Places to drink in Barcelona
Tour the Vineyards
Any tour that combines food and wine is a clear winner in our eyes. Join Foodie & Tours in beautiful Alella, just 20 minutes outside Barcelona. One for the romantics, the rural Catalan winery with phenomenal views over the Mediterranean Sea is a breath of fresh air from Barcelona’s intoxicating hustle and bustle. You’ll tour the vineyards and 14th century estate, before laying out your picnic blanket and delving into a basket full of artisan tomato bread, sausage, cheese and fresh fruit, all washed down with a bottle of Bouquet d’A Blanc.
Back in the 16th century, the residences along Carrer Montcada housed Barcelona’s most influential families. Nowadays, the moody old Ribera district hosts some of the city’s most sultry flamenco performances. Palau Dalmases Espai Barroc is located in a former Gothic palace, the period features and antique furniture building an atmospheric backdrop for the highly-charged performances.
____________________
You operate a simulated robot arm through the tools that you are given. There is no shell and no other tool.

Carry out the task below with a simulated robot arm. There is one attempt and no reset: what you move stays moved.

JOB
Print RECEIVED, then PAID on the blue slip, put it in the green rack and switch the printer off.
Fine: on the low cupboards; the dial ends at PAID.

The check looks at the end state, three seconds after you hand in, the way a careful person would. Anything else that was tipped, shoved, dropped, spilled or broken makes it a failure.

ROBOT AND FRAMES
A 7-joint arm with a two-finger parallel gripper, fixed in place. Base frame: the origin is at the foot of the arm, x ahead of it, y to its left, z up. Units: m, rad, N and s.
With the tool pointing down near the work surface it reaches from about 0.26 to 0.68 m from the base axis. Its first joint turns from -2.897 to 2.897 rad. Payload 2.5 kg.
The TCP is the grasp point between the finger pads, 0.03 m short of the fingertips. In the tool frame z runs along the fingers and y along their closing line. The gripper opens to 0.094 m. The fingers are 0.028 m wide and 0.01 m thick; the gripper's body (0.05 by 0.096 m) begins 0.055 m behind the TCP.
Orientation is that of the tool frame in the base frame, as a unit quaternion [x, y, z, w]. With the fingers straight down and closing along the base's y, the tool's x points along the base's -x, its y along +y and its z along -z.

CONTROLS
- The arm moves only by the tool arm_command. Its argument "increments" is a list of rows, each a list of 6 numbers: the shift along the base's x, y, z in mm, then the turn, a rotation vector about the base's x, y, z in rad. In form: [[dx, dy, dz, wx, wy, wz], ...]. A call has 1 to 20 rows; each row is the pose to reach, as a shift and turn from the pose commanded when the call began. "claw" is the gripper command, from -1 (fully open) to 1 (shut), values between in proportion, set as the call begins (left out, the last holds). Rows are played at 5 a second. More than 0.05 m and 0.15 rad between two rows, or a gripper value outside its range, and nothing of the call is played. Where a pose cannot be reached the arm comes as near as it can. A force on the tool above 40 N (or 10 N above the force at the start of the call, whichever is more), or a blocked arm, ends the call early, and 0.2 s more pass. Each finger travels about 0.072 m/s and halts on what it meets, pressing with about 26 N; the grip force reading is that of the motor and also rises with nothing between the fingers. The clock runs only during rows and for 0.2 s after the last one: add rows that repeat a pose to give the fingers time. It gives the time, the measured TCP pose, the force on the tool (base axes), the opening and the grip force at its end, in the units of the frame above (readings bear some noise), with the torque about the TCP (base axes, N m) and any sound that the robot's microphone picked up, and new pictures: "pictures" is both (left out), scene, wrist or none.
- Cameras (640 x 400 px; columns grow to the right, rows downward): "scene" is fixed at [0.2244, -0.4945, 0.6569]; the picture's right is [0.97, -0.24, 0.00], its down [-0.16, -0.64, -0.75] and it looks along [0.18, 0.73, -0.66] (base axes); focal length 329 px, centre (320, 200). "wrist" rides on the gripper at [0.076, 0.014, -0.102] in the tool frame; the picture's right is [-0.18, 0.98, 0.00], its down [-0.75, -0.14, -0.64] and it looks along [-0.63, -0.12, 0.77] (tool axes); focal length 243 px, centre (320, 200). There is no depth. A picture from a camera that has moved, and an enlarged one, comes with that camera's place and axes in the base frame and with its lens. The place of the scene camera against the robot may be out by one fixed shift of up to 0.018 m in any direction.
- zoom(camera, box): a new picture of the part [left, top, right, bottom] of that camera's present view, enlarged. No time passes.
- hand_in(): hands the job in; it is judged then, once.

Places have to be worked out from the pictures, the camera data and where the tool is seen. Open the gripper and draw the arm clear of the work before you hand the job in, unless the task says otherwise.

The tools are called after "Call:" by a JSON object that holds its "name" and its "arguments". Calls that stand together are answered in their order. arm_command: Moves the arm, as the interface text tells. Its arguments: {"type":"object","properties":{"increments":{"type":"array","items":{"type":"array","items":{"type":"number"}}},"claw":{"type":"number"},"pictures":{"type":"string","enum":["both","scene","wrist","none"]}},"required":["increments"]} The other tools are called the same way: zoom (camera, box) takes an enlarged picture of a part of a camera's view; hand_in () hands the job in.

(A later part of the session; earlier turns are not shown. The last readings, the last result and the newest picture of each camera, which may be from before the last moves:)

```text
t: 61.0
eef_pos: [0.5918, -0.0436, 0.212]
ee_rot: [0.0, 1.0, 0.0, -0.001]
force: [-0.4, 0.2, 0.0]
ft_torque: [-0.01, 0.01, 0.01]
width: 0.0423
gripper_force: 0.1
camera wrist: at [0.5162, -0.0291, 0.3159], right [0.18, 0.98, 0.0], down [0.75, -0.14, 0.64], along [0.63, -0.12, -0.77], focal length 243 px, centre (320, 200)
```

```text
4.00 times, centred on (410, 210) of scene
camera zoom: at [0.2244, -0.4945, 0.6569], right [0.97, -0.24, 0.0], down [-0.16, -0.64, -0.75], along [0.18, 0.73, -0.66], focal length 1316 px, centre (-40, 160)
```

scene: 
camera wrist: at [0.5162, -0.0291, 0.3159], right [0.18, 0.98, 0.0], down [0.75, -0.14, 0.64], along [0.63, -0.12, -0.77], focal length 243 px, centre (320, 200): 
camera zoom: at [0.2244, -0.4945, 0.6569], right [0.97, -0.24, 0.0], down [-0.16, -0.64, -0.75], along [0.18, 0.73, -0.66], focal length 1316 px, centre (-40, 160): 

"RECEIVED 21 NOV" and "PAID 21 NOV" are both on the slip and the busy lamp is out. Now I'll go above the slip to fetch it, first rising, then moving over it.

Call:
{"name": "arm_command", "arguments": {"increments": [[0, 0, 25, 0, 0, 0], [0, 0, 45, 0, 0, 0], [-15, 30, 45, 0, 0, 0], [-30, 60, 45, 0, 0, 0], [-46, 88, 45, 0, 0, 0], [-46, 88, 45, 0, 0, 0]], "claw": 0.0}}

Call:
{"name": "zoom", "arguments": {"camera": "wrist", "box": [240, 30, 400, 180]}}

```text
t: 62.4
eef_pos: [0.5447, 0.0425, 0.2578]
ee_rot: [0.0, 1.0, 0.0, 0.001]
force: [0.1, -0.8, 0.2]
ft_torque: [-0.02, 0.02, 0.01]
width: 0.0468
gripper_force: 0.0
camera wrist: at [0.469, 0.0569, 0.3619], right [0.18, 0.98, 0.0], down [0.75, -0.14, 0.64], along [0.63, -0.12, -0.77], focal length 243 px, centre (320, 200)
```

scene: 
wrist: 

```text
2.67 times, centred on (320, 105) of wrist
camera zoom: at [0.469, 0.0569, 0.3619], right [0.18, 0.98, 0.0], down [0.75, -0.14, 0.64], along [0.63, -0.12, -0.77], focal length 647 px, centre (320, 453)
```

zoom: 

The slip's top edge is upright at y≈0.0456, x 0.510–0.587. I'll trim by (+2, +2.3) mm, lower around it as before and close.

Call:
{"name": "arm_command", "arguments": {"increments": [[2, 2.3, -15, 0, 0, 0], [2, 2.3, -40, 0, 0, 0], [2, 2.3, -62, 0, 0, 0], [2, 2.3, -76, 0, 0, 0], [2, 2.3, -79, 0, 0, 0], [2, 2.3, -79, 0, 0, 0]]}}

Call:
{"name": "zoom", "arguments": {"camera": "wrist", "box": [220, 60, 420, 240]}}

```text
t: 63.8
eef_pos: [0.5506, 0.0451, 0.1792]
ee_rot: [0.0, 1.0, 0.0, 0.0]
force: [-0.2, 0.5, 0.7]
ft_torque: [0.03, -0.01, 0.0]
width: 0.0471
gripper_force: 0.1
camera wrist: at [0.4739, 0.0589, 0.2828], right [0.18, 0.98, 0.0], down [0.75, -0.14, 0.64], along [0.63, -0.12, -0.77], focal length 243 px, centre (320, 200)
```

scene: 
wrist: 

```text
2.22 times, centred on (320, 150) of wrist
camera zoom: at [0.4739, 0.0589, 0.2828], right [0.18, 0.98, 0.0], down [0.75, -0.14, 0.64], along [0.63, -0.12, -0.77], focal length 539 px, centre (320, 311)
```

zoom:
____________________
Barcelona offers plenty in the way of rooftop bars promising cocktails with a view. They range from the high-end, haute cuisine-offering Arola, with a 700-bottle wine repository and a contemporary tapas menu serving up veal tartare and octopus with yuca chips, to the tranquil La Terrassa. Located atop the Villa Emilia in the Eixample district, the bar offers calm amidst the hustle and bustle, with live music and Thursday/Friday barbecues attracting a local crowd and a chilled vibe in which to sip your vermouth.